## Stated problem
Reproduce the wording of the given passage between "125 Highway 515" and "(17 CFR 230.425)", with both ends included.

## Supplied material
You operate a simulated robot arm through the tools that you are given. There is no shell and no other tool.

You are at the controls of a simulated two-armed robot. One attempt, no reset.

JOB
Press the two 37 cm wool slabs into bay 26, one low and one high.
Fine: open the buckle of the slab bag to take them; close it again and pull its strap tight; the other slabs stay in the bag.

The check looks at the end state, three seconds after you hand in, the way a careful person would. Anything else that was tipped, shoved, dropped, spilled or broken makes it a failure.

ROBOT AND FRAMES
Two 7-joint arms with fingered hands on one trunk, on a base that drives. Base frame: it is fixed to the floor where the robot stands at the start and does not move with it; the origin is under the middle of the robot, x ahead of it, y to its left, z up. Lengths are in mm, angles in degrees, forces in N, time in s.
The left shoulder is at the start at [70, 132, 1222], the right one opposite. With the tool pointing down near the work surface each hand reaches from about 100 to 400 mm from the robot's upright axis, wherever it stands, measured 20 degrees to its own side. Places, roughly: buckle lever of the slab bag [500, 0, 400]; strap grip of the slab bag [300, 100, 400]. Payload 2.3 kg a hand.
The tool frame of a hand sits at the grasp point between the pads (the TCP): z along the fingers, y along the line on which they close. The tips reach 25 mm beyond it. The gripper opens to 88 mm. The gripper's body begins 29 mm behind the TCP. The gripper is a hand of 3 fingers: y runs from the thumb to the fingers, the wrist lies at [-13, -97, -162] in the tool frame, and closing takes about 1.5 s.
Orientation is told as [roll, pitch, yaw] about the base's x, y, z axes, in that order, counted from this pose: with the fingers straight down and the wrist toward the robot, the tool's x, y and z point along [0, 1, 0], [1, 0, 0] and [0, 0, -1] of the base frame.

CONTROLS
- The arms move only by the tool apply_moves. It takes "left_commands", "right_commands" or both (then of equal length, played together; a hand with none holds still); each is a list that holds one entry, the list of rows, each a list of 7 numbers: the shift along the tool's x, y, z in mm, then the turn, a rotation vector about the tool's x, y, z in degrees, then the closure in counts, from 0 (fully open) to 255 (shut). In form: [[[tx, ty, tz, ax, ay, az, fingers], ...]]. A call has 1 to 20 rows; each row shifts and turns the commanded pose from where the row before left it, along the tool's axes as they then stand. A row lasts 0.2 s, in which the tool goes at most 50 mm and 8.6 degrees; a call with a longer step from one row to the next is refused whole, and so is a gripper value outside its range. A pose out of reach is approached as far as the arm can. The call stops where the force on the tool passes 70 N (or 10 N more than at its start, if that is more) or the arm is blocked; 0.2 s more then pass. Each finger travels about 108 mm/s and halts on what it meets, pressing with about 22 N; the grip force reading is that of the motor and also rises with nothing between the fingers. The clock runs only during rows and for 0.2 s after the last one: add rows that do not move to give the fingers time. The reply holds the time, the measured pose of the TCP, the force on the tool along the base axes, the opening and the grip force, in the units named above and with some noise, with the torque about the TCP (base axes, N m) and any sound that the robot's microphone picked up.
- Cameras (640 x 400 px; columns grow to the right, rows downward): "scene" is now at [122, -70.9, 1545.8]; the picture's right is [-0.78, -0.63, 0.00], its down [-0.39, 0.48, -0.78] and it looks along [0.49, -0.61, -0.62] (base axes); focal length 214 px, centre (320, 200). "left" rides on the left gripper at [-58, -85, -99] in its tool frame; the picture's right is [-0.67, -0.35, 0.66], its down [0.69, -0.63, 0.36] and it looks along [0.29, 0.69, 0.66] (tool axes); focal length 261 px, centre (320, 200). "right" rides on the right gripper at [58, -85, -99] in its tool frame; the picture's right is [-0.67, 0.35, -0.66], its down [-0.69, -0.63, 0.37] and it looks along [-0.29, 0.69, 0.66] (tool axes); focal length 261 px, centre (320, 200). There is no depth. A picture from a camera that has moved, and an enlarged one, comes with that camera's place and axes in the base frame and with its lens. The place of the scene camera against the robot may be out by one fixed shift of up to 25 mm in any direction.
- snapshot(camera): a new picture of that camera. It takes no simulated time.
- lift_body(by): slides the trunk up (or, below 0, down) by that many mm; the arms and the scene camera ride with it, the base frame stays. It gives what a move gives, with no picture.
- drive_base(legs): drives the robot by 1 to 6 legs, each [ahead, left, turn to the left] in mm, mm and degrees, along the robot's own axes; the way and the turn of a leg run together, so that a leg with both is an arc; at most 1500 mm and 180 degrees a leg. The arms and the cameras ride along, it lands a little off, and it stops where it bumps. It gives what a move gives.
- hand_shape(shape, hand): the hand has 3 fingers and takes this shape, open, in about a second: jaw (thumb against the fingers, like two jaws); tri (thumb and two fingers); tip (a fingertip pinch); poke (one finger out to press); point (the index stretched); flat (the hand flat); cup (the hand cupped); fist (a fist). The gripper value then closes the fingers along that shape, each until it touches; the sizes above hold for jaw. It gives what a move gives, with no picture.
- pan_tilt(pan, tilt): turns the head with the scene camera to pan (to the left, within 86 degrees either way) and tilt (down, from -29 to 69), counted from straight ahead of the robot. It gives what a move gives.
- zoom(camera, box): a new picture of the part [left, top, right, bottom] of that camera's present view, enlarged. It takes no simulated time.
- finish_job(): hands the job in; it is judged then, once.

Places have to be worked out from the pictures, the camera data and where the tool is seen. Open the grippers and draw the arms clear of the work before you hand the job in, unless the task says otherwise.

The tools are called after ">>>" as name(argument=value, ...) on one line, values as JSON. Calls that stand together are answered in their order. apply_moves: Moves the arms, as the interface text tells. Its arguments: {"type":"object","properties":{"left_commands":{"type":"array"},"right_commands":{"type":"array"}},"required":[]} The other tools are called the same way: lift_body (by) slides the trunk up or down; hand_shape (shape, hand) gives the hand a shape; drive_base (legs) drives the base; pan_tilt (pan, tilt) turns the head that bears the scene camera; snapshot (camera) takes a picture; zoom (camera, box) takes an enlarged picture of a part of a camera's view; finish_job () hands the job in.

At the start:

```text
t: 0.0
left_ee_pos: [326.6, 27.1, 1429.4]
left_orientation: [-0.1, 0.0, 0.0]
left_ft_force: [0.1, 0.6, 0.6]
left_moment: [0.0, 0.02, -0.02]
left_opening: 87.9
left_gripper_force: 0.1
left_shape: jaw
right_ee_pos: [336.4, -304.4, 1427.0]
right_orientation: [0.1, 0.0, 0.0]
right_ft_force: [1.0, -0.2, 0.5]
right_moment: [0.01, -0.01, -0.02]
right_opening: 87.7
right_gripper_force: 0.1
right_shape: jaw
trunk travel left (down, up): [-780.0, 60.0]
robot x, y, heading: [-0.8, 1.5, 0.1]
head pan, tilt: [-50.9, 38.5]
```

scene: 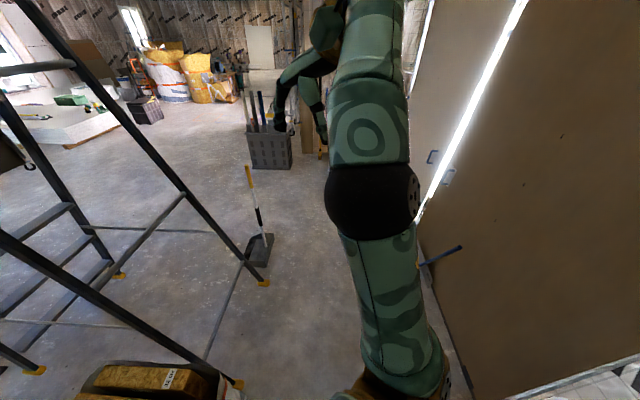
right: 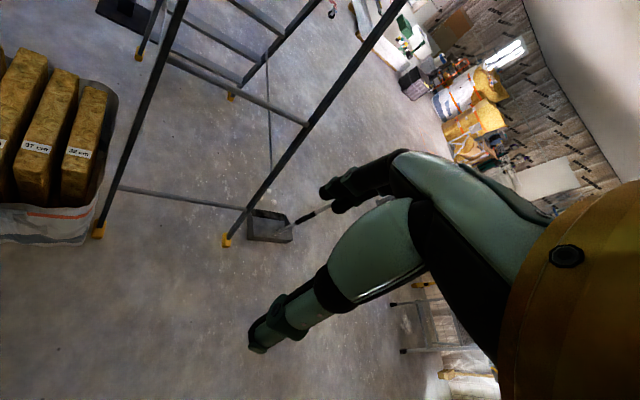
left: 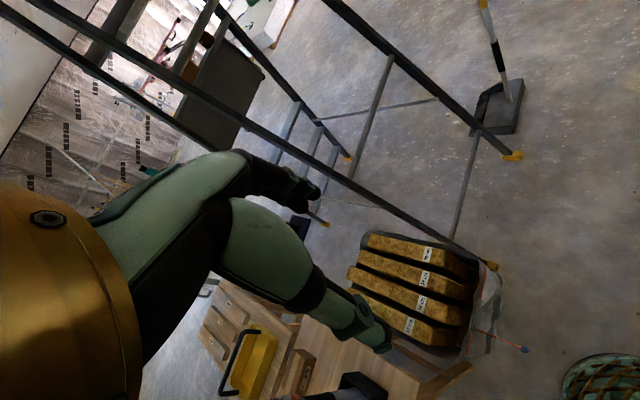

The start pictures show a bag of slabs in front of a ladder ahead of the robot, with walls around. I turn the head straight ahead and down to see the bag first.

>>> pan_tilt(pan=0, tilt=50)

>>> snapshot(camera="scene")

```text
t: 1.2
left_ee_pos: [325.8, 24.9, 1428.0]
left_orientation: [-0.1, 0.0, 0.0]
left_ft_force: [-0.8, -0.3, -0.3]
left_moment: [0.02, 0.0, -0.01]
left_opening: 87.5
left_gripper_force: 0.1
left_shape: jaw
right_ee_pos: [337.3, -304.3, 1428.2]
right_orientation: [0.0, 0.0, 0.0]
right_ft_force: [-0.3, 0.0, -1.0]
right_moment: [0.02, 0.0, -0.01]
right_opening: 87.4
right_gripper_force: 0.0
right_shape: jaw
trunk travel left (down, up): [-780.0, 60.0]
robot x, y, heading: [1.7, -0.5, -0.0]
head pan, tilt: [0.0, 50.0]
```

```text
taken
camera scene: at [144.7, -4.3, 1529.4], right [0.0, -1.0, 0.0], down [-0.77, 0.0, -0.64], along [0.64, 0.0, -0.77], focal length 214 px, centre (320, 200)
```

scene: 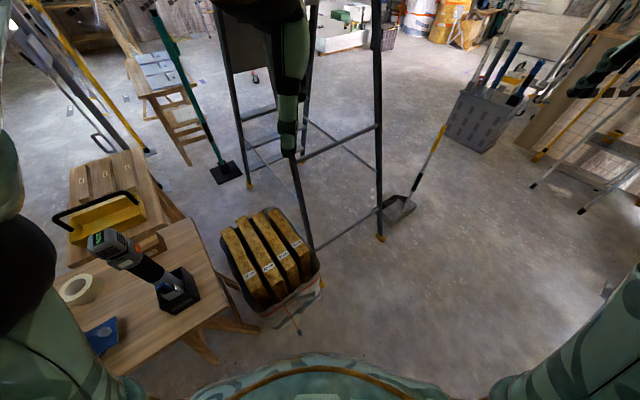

## Given passage
SECURITIES AND EXCHANGE COMMISSION
Washington, D.C. 20549

 

 

FORM 8-K

 

 

CURRENT REPORT PURSUANT TO SECTION 13 OR 15(d) OF THE
SECURITIES EXCHANGE ACT OF 1934

Date of Report (Date of earliest event reported): November 3, 2015

 

UNITED COMMUNITY BANKS, INC.

(Exact name of registrant as specified in its charter)

 

Georgia No. 001-35095 No. 58-180-7304
(State or other jurisdiction of (Commission File Number) (IRS Employer
 incorporation) Identification No.)

 

125 Highway 515 East
Blairsville, Georgia 30512
(Address of principal executive offices)

Registrant’s telephone number, including area code:
(706) 781-2265

Not applicable
(Former name or former address, if changed since last report)

Check the appropriate box below if the Form 8-K filing is intended to simultaneously satisfy the filing obligation of the registrant under any of the following provisions:

  ☐  Written communications pursuant to Rule 425 under the Securities Act (17 CFR 230.425)
     
  ☐  Soliciting material pursuant to Rule 14a-12 under the Exchange Act (17 CFR 240.14a-12)
     
  ☐  Pre-commencement communications pursuant to Rule 14d-2(b) under the Exchange Act (17 CFR 240.14d-2(b))
     
  ☐  Pre-commencement communications pursuant to Rule 13e-4(c) under the Exchange Act (17 CFR 240.13e-4(c))

## Answer for this exercise
125 Highway 515 East
Blairsville, Georgia 30512
(Address of principal executive offices)

Registrant’s telephone number, including area code:
(706) 781-2265

Not applicable
(Former name or former address, if changed since last report)

Check the appropriate box below if the Form 8-K filing is intended to simultaneously satisfy the filing obligation of the registrant under any of the following provisions:

  ☐  Written communications pursuant to Rule 425 under the Securities Act (17 CFR 230.425)